:: Extract to read ::
Over a span of 30 years, first as a player and later as a coach and manager, Cruyff transformed football, refashioning our understanding of space on a football pitch. He presented the sport to us in its finest, most romantic dimension, infusing into it a profound sense that was really akin to a moral conscience—a spectacle of football that was as thrilling as it was productive.

The imprints of Cruyff’s legacy are so deep that well into this century, almost every memorable performance appears to have his vision at its fount. Spain’s majestic World Cup victory in South Africa (2010), Germany’s success in Brazil (2014) and—most significantly—Barcelona’s domineering spate of triumphs over the past decade have each been built on the bedrock of Cruyffian philosophy.

Their methods have, in different proportions, demanded a mastery of space, requiring the team to work hard at squeezing the size of a football pitch when the ball is in the opponent’s possession, and at working towards a rapid expansion of attacking possibilities every time the ball is won back.

To play this way, no doubt, requires tremendous technical skill, mental aptitude and stamina, but that the theoretical underpinnings of the method appear commonplace today owes much to Cruyff’s genius.

Between 1964 and 1973, at Ajax Amsterdam, Cruyff established himself as Europe’s supreme player, in the process shaping a virtual renaissance of the sport. When he burst onto the scene, the Netherlands was seething with energy. It was a time when the Dutch were yearning for change, in politics, in the arts, and indeed in football too. As David Winner observed in his terrific book, Brilliant Orange, “A cultural revolution was coming to the boil" in the Netherlands.

In a sense, Cruyff was a product of these times. His unique, near-peerless ability would have likely made him a great footballer in any event. But bathed with a spirit of iconoclasm that had captured his country’s imagination, Cruyff was able to mould a footballing revolution out of his outstanding natural talent.

At Ajax, Cruyff was given his debut by English coach Vic Buckingham. Cruyff’s abilities were immediately apparent. In just his second match for the club, as a raw, nimble and gangly 17-year-old, he scored in a 5-0 hammering of arch-rival PSV Eindhoven.

But Buckingham was outdated in his thinking as a manager; he was committed to the rigid, archaic W-M formation which saw football as a sport played in straight lines, with different banks of players placed in parallel stripes in front of each other.

It’s likely that Cruyff would have succeeded under any coach. Such was his innate ability. But when Buckingham was axed and replaced by Rinus Michels, Cruyff had found the perfect partner.

Cruyff was ostensibly a centre forward. But he had a tendency to often drift wide, and deep, in search of not only the ball, but also space. Almost intrinsically, Cruyff appeared to have an ability to inflate a team’s possibilities when in possession of the ball.

He was blessed with lighting speed, and an unparalleled turn of pace, but was equally capable of beating defenders with a simple trick, a drop of the shoulder, a swerve here and a swerve there.

Equally, Cruyff could find a teammate with all manners of passes, long and short, with the inside and the outside of either foot, often using the latter to curve the ball around the opposition’s straight backline. He could also score from different positions. He could poach inside the six-yard box, or he could strike with pace and precision off either foot.
:::
:: Data section ::
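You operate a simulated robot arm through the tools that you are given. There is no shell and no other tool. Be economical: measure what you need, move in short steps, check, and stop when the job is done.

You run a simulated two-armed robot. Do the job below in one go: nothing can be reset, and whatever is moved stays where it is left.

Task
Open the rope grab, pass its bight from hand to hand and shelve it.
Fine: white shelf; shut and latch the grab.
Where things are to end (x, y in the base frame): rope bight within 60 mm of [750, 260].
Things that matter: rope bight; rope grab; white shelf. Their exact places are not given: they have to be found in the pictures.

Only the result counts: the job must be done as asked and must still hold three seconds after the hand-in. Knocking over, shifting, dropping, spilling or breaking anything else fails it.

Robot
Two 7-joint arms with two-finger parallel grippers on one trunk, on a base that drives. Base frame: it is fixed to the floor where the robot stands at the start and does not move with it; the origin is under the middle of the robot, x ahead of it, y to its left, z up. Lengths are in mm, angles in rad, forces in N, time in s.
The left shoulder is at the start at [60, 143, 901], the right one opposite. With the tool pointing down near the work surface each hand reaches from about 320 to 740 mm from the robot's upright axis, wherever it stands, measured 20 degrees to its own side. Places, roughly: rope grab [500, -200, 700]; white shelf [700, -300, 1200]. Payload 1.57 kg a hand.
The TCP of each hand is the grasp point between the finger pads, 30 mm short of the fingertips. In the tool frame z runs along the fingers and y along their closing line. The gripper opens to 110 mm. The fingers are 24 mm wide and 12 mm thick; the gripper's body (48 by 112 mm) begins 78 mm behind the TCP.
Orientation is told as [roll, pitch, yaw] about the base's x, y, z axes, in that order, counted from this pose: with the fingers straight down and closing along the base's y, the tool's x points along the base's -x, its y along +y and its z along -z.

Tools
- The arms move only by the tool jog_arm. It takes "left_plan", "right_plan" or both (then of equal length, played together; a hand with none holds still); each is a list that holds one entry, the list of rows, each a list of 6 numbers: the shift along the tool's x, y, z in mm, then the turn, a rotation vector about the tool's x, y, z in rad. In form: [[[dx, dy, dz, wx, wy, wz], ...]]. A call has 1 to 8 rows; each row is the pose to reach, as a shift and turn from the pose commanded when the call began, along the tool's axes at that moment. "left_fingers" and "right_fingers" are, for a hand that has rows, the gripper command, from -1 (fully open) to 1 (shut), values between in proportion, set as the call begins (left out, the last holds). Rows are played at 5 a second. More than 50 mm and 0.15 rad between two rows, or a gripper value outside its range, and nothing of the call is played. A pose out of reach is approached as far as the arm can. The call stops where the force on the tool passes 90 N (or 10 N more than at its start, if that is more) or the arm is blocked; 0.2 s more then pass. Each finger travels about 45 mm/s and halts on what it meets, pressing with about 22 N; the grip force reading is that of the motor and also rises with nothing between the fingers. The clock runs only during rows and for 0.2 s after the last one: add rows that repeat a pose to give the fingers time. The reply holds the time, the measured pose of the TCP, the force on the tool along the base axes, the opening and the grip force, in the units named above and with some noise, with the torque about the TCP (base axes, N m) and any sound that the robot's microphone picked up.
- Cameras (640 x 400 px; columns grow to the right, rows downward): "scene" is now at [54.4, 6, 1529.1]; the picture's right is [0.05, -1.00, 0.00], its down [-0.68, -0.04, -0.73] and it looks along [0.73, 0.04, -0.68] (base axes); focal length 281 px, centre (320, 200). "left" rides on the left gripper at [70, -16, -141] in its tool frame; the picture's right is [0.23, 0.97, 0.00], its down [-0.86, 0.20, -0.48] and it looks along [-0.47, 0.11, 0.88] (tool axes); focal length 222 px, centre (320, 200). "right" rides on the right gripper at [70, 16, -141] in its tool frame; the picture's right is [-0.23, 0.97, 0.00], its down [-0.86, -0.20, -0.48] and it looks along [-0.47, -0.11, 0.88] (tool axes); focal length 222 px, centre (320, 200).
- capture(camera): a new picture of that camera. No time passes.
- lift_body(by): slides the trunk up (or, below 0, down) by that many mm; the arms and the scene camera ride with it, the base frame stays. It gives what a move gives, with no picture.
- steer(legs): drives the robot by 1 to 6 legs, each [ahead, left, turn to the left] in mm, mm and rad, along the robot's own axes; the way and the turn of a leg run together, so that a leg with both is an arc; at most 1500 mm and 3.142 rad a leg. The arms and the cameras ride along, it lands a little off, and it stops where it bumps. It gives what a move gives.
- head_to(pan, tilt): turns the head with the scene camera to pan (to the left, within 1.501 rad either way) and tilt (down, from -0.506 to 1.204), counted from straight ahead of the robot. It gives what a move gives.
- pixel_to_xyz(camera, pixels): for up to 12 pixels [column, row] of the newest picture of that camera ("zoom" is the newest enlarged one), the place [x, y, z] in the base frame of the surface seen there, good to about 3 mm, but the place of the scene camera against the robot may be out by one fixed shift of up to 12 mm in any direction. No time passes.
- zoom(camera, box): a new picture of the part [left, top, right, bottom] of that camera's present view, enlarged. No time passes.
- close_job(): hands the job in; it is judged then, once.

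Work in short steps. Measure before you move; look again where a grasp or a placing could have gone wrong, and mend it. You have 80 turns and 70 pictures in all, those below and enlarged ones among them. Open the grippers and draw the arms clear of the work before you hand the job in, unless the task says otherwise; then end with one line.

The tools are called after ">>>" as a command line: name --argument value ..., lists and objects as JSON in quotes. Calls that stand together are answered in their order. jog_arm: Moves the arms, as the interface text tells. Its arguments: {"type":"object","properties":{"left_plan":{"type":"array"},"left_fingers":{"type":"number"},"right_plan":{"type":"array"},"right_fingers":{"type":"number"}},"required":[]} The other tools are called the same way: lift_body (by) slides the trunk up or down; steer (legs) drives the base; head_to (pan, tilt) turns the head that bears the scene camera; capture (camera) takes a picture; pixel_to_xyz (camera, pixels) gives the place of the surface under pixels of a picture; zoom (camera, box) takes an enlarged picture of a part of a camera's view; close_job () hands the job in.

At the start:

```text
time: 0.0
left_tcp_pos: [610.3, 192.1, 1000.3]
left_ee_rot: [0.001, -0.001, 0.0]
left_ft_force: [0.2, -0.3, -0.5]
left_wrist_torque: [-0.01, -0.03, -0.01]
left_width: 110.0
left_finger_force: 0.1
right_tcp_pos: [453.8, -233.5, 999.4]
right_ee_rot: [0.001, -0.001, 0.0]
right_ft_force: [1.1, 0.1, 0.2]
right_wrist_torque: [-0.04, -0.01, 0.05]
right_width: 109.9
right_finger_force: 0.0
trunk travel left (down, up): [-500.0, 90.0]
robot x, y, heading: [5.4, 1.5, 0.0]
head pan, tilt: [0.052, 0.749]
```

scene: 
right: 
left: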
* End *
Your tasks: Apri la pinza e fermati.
:::
Your tasks:
**1.** Show the exact text of the extract to read starting from "In a sense, Cruyff" and stopping at the end of "outstanding natural talent.".
**2.** Could you carry on with the extract to read from where it ends?

Answers for the exercise:
**1.**
In a sense, Cruyff was a product of these times. His unique, near-peerless ability would have likely made him a great footballer in any event. But bathed with a spirit of iconoclasm that had captured his country’s imagination, Cruyff was able to mould a footballing revolution out of his outstanding natural talent.

**2.**
If you watched videos of Cruyff play today, what is striking is the different positions that he often took on a football pitch. He could just as easily be at right back one moment, while, in the next, darting into the box to finish off a pattern of play.

In the madness of this apparent fluidity, though, there was a certain, fixed method. And, in this process, Michels played a critical role. He saw Cruyff as not only a player gifted with astonishing ability and flair, but also as a communicator on the pitch, as an instrumentalist of a high form of footballing art.

Together, Michels and Cruyff created Totaalvoetbal, or “Total Football", a style designed to exploit Cruyff’s abilities to its fullest potential. The team’s formation was often fixed—it involved the goalkeeper, three defenders, four midfielders and three forwards. But what were malleable was the players who occupied these positions.

Michels’s system involved a rapid switching of positions between players. When Cruyff, the supposed centre forward, drifted to the right, the player from the left wing would have moved centrally, and the ostensible left back would have charged forward to open up the team’s possibilities.

As a result, the team functioned like clockwork. In conducting this movement, Cruyff was often the orchestrator. He could frequently be seen, even with the ball glued to his feet, pointing to his teammates, directing them to move to designed areas.

Between 1971 and 1973, Ajax won three successive European Cups, often leaving its opposition beguiled by its players’ movements. In 1974, the Dutch national team, influenced by a slew of Ajax stars, took Total Football to the World Cup.

Coached by Michels and led on the pitch by Cruyff, the Dutch trail blazed their way through the early rounds. But in the final, they were undone by Germany, losing 1-2, having taken the lead. It was a victory for pragmatism, but as Cruyff would often point out, it was the Dutch who captured the world’s imagination.

As it happened, the iconic clip from the tournament involves Cruyff, fleet-footed as ever, turning Swedish defender Jan Olsson with an entrancing yet simple trick, executed with peerless grace and elegance—a move that is today called “The Cruyff Turn".

“My teammates after the game, we looked at each other, they started to laugh and I do the same," Olsson said, about being left stranded by Cruyff. “I laughed then and I laugh now. It was very funny. He was a world-class player. I do my best, but I was not a world-class player. The players in my team, they all laugh because they know me—we laughed together in the changing room because everyone saw what a player he was. What more could we do?"

A year earlier, Cruyff had moved from Ajax to Barcelona for what was at the time a world-record fee. In his first season at the club, Cruyff led the Catalans to a league title, their first since 1960. He would never win the European Cup at Barcelona as a player, but his biggest impact in Spain was still to come.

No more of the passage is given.